Source excerpt.
Every two seconds I received a text or tweet from friends and family. I even heard from people I barely knew but who had stood with us on the cold January day in Lansing when Michigan enshrined discrimination into the constitution believing as King said that “The Arc of the Moral Universe Is Long, but It Bends Toward Justice.” and today it had bent for equality. It was a good day to be gay in America.

And could the timing have been any more perfect, the ruling came in June as we celebrate pride in cities across the country.

It’s been great seeing jubilant couples in California again exchanging vows; seeing Edie Windsor jubilant in victory and leading the New York Pride parade with co-Grand Marshals Earl Fowlkes and civil rights icon Harry Belafonte; and  even though I don’t have a wedding (or a date for that matter) on the horizon I could not be prouder.

My country, the United States of America, had affirmed that major statement on human rights within the Declaration of Independence – that in marriage my LGBT community was also endowed with “certain inalienable Rights, that among these are Life, Liberty and the pursuit of Happiness.”

Oh happy day – but maybe not because I wear this Amazing Technicolor Dream Coat woven with threads from the intersections of race, class, gender and sexual orientation.

The day before a very big thread in my dream coat had got snagged by the same Supreme Court with implications that could set back our march for equality and that snag was the gutting of the Voting Rights Act.

I am first and for most an African American woman. I didn’t have do anything other than come out the birth canal to be identified as such and subject to discrimination based on the very fact that I was born this way. I am also proud, out member of the LGBT community.

Given problem 1. Return only the stretch of the material below that begins with the line containing "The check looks" and ends with the line containing "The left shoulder", exactly; both of those lines belong to it.

Available data.
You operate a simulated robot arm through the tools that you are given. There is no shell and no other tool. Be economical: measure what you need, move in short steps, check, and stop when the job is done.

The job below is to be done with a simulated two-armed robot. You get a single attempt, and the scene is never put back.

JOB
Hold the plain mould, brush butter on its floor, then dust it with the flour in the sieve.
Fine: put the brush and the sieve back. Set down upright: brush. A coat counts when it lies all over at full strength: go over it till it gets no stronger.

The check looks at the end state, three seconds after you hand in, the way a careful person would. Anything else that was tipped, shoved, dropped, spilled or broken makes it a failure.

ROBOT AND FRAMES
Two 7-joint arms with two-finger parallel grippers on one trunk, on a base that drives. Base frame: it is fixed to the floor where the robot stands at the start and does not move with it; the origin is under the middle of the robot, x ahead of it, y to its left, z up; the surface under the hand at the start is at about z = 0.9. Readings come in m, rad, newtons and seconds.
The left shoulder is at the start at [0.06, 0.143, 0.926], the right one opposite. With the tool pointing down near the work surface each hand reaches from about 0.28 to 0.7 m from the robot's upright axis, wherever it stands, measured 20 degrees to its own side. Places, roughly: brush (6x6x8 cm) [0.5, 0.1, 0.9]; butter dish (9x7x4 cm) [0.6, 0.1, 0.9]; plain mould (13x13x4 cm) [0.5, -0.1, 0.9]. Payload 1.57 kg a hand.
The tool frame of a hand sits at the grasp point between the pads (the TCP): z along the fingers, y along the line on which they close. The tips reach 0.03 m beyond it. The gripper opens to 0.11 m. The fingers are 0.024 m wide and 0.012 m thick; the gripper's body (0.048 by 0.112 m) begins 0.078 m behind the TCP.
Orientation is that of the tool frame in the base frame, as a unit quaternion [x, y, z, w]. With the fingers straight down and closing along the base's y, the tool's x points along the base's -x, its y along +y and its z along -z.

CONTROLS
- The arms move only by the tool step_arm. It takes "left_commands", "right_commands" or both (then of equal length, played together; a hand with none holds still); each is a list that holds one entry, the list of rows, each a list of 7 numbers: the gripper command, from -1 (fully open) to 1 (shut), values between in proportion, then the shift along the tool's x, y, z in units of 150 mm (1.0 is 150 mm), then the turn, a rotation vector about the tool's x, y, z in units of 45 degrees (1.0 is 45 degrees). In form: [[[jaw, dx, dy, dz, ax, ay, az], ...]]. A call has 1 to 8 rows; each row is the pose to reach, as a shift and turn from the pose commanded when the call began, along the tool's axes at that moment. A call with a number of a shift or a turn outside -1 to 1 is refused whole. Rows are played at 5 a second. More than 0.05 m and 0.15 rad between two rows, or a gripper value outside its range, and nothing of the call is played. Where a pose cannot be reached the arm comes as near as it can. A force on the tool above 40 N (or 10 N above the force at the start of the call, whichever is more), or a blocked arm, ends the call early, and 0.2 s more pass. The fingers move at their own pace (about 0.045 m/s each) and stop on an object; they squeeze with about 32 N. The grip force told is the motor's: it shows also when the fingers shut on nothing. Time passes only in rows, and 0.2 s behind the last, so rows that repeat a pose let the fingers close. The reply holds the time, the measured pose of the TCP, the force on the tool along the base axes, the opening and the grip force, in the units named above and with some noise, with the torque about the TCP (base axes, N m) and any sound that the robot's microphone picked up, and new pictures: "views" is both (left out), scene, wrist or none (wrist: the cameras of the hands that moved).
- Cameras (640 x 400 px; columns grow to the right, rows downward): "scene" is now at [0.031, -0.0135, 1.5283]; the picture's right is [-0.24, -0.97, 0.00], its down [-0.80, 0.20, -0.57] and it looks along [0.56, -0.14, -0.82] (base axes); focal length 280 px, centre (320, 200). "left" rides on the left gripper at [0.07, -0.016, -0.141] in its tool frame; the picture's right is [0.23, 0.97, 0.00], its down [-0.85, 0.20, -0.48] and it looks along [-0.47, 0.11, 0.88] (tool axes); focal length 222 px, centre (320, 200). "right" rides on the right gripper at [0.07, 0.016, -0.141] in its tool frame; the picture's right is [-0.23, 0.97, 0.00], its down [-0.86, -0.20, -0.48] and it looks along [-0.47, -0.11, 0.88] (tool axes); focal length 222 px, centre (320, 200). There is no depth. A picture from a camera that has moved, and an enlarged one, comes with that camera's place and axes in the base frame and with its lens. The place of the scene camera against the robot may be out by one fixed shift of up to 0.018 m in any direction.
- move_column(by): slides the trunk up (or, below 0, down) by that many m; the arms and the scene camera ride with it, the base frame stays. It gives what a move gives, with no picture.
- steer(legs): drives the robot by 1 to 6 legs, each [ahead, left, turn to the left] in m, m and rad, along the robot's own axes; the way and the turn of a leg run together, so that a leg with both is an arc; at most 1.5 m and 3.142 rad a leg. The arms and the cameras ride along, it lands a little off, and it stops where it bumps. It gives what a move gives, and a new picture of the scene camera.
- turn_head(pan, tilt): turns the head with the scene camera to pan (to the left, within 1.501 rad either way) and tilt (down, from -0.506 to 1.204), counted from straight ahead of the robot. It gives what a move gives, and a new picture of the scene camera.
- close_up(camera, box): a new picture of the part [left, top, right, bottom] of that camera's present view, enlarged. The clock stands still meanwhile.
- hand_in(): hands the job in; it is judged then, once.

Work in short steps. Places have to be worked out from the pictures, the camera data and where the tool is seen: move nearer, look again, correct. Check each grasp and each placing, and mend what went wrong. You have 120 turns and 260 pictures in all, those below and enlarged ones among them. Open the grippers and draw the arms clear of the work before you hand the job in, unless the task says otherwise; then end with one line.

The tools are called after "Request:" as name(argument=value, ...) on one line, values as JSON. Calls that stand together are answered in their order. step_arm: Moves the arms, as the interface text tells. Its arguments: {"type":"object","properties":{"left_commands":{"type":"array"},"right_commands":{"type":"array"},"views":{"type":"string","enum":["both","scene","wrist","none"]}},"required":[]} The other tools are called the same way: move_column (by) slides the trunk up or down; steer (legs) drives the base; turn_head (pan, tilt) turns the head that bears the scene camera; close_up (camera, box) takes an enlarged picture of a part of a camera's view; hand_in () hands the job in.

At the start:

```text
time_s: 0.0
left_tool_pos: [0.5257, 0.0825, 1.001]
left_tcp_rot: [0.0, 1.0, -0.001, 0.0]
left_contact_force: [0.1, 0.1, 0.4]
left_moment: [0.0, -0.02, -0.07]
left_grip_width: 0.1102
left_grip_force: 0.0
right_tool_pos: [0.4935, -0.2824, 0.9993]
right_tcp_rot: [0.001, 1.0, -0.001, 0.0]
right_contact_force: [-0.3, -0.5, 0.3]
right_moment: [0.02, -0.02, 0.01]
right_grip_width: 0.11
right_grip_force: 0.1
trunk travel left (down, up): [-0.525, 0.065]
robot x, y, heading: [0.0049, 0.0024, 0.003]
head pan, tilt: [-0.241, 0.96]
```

Given problem 2. Show the exact text of the source excerpt starting from "Oh happy day" and stopping at the end of "Voting Rights Act.".

Task response 1.
The check looks at the end state, three seconds after you hand in, the way a careful person would. Anything else that was tipped, shoved, dropped, spilled or broken makes it a failure.

ROBOT AND FRAMES
Two 7-joint arms with two-finger parallel grippers on one trunk, on a base that drives. Base frame: it is fixed to the floor where the robot stands at the start and does not move with it; the origin is under the middle of the robot, x ahead of it, y to its left, z up; the surface under the hand at the start is at about z = 0.9. Readings come in m, rad, newtons and seconds.
The left shoulder is at the start at [0.06, 0.143, 0.926], the right one opposite. With the tool pointing down near the work surface each hand reaches from about 0.28 to 0.7 m from the robot's upright axis, wherever it stands, measured 20 degrees to its own side. Places, roughly: brush (6x6x8 cm) [0.5, 0.1, 0.9]; butter dish (9x7x4 cm) [0.6, 0.1, 0.9]; plain mould (13x13x4 cm) [0.5, -0.1, 0.9]. Payload 1.57 kg a hand.

Task response 2.
Oh happy day – but maybe not because I wear this Amazing Technicolor Dream Coat woven with threads from the intersections of race, class, gender and sexual orientation.

The day before a very big thread in my dream coat had got snagged by the same Supreme Court with implications that could set back our march for equality and that snag was the gutting of the Voting Rights Act.